** START OF SELECTED PASSAGE **

[Options] Chew On This Trade!
Are we seeing a failed breakdown? If so, one thing we love to say around here is: "from failed moves come fast moves." And a high short float can really add some juice to that fast move.
Of course, the New Year is right around the corner, and there is the possibility for shenanigans. As such, we're going to put on an aggressive bet, but with a short-term hedge to protect against any possible funny business.
Here's the Play:
I like entering a modified bullish Risk Reversal in $CHWY. I'm going to sell the June 22.50 puts and buy an equal amount of June 30 calls. But the unusual wrinkle I'm adding is to additionally purchase an equal amount of January (monthly) 21-strike puts. All-in, these three legs should net out to approximately zero net cost.

** END OF SELECTED PASSAGE **

### STATED EXERCISE 1
Show the exact text of the selected passage starting from "[Options] Chew On" and stopping at the end of "that fast move.".

** START OF DATA PROVIDED **

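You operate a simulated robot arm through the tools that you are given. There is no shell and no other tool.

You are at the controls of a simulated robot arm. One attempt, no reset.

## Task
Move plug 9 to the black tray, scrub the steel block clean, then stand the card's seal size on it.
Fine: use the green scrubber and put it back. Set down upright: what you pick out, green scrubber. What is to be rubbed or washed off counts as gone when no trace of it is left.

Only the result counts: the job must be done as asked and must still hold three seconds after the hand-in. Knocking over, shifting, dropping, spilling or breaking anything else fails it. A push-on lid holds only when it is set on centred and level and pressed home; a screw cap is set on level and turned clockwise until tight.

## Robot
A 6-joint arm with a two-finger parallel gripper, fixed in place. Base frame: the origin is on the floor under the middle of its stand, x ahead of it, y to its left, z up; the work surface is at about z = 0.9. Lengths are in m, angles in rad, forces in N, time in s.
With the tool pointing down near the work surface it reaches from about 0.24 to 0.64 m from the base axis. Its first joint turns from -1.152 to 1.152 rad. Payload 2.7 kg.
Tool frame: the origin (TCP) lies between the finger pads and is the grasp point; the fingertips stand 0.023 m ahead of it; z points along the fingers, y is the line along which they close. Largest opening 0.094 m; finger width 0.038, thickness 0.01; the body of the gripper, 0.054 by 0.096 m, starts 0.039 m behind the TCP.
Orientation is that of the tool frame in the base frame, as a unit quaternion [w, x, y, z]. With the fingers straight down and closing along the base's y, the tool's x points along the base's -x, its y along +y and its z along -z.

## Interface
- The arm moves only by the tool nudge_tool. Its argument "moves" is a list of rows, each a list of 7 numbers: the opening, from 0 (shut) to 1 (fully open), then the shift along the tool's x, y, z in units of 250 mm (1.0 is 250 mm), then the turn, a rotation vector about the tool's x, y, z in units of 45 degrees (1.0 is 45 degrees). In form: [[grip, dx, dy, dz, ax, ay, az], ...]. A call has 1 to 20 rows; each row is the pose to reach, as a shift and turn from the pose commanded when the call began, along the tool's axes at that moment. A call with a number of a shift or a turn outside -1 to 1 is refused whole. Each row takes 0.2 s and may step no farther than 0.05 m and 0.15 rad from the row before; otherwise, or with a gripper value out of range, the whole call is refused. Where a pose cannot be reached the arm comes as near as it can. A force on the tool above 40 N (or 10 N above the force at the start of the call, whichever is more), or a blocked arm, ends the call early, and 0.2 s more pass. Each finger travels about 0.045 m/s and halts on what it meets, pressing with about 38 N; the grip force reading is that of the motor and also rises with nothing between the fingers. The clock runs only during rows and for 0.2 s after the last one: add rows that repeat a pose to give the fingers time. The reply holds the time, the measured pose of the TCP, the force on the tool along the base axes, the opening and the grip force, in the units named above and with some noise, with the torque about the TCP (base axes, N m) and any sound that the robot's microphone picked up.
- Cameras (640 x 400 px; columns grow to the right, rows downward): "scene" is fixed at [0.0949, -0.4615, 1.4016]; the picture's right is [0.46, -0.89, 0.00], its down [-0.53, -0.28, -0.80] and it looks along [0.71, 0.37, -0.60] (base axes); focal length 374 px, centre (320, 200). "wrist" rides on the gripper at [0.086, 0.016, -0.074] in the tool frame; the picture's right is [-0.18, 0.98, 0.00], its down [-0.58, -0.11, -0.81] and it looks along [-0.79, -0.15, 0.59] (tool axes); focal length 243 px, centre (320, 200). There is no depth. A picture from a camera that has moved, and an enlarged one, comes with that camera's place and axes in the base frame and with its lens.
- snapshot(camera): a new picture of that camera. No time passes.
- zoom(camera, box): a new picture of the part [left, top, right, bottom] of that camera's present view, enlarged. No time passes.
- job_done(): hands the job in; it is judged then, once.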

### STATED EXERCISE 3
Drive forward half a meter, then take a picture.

** END OF DATA PROVIDED **

### STATED EXERCISE 2
Everything from the line that contains "Move plug 9" through the line that contains "## Interface" is to be transcribed exactly, and nothing outside that range.

### PROBLEM SOLUTION 1
[Options] Chew On This Trade!
Are we seeing a failed breakdown? If so, one thing we love to say around here is: "from failed moves come fast moves." And a high short float can really add some juice to that fast move.

### PROBLEM SOLUTION 2
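Move plug 9 to the black tray, scrub the steel block clean, then stand the card's seal size on it.
Fine: use the green scrubber and put it back. Set down upright: what you pick out, green scrubber. What is to be rubbed or washed off counts as gone when no trace of it is left.

Only the result counts: the job must be done as asked and must still hold three seconds after the hand-in. Knocking over, shifting, dropping, spilling or breaking anything else fails it. A push-on lid holds only when it is set on centred and level and pressed home; a screw cap is set on level and turned clockwise until tight.

## Robot
A 6-joint arm with a two-finger parallel gripper, fixed in place. Base frame: the origin is on the floor under the middle of its stand, x ahead of it, y to its left, z up; the work surface is at about z = 0.9. Lengths are in m, angles in rad, forces in N, time in s.
With the tool pointing down near the work surface it reaches from about 0.24 to 0.64 m from the base axis. Its first joint turns from -1.152 to 1.152 rad. Payload 2.7 kg.
Tool frame: the origin (TCP) lies between the finger pads and is the grasp point; the fingertips stand 0.023 m ahead of it; z points along the fingers, y is the line along which they close. Largest opening 0.094 m; finger width 0.038, thickness 0.01; the body of the gripper, 0.054 by 0.096 m, starts 0.039 m behind the TCP.
Orientation is that of the tool frame in the base frame, as a unit quaternion [w, x, y, z]. With the fingers straight down and closing along the base's y, the tool's x points along the base's -x, its y along +y and its z along -z.

## Interface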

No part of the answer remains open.